Standing firm against reversal

After the board meeting, Brenda and her husband Kevin Burtnett confronted Palin wanting to know what would happen now that the board heard from the people. “We heard you but the decision stands,” he told them.

In a separate conversation, Barnes explained that based on discussions with the county attorney, the only way this decision could be reversed is by a judge. And “the difficulty is going to be that you have to prove that you’re an aggrieved party,” he said. “I’m not an attorney, but I think [the board] would be in more legal trouble by making an exception and going back to change it,” he added.

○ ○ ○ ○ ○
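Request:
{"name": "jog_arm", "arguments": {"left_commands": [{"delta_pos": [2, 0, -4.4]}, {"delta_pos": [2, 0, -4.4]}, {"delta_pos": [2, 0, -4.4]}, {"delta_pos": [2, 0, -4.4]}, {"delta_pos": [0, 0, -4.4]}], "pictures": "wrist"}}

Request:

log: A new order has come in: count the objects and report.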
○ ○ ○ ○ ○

Supervisor Robert Westbrook said he went into the July meeting prepared to vote against the Rogers’ request but after hearing the property owners, the surveyor, and Palin, he was swayed. Those who expressed disagreement “are taking the spirit of the law as sacrosanct,” he said. “The spirit of the law is to prevent water flow from carrying stuff downhill into the water with runoff. But this property is different. The spirit of the law was followed but the letter of the law was changed because one size doesn’t fit all… Has anyone been hurt by this? No,” he said. 

Legal battle and flood of exceptions?

The Burtnetts disagree with Westbrook’s conclusion. First off, they believe the decision is unfair. “Everyone in that neighborhood would like to have built within the 100-foot buffer and no one was able to do that… And they can just come in and say they want it, and they get it,” said Brenda.

Second, when they first moved to Estates Rd., the shellfish were condemned but because of everyone’s hard work, conditions have improved to allow seasonal harvesting. This type of decision puts that progress in jeopardy because it “opened Pandora’s box by setting a new precedent.” More people are gearing up to request CBPA exceptions, the couple said, and it’s going to “create chaos in the water.”

At the July meeting, Larson raised concerns about setting precedent, and Lancaster’s attorney, Jim Cornwell advised the board that this type of special exception could be used by other property owners to argue for their case.

At last contact, Barnes said he hadn’t received any additional requests yet. But if he did he’d likely recommend against them because, as the enforcement person, recommending an exception makes his job hard. 

And if his office were to get flooded with exception requests, it would be a problem because “it takes many days of paperwork and research” to address them. But for every person that applies and pays the fees, he’s obligated to bring the request before the board.

Meanwhile, the Burtnetts aren’t sure what their next move will be. They’ve contacted a number of attorneys and discovered fighting the board will be expensive. Some quotes range up to $30,000, and one attorney “who specializes in this area” wants a $7,500 retainer “just so he can start taking our emails,” said Kevin.

But “people are outraged at what happened… How a real estate agent turned into a buyer who then gets a special exception is a head-scratcher. It’s really bizarre. The situation is really just disheartening,” he said.